EXERCISE GOAL = Copy each line of the material below that includes the string "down".

* Begin MATERIAL PROVIDED *

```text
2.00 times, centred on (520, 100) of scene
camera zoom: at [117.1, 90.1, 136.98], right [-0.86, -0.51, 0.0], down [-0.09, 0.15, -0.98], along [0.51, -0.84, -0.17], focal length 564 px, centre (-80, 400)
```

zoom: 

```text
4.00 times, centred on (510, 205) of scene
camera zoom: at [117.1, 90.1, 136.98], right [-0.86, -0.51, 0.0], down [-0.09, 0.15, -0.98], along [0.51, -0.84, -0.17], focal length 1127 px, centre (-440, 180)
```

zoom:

* End MATERIAL PROVIDED *

WRITTEN ANSWER =
camera zoom: at [117.1, 90.1, 136.98], right [-0.86, -0.51, 0.0], down [-0.09, 0.15, -0.98], along [0.51, -0.84, -0.17], focal length 564 px, centre (-80, 400)
camera zoom: at [117.1, 90.1, 136.98], right [-0.86, -0.51, 0.0], down [-0.09, 0.15, -0.98], along [0.51, -0.84, -0.17], focal length 1127 px, centre (-440, 180)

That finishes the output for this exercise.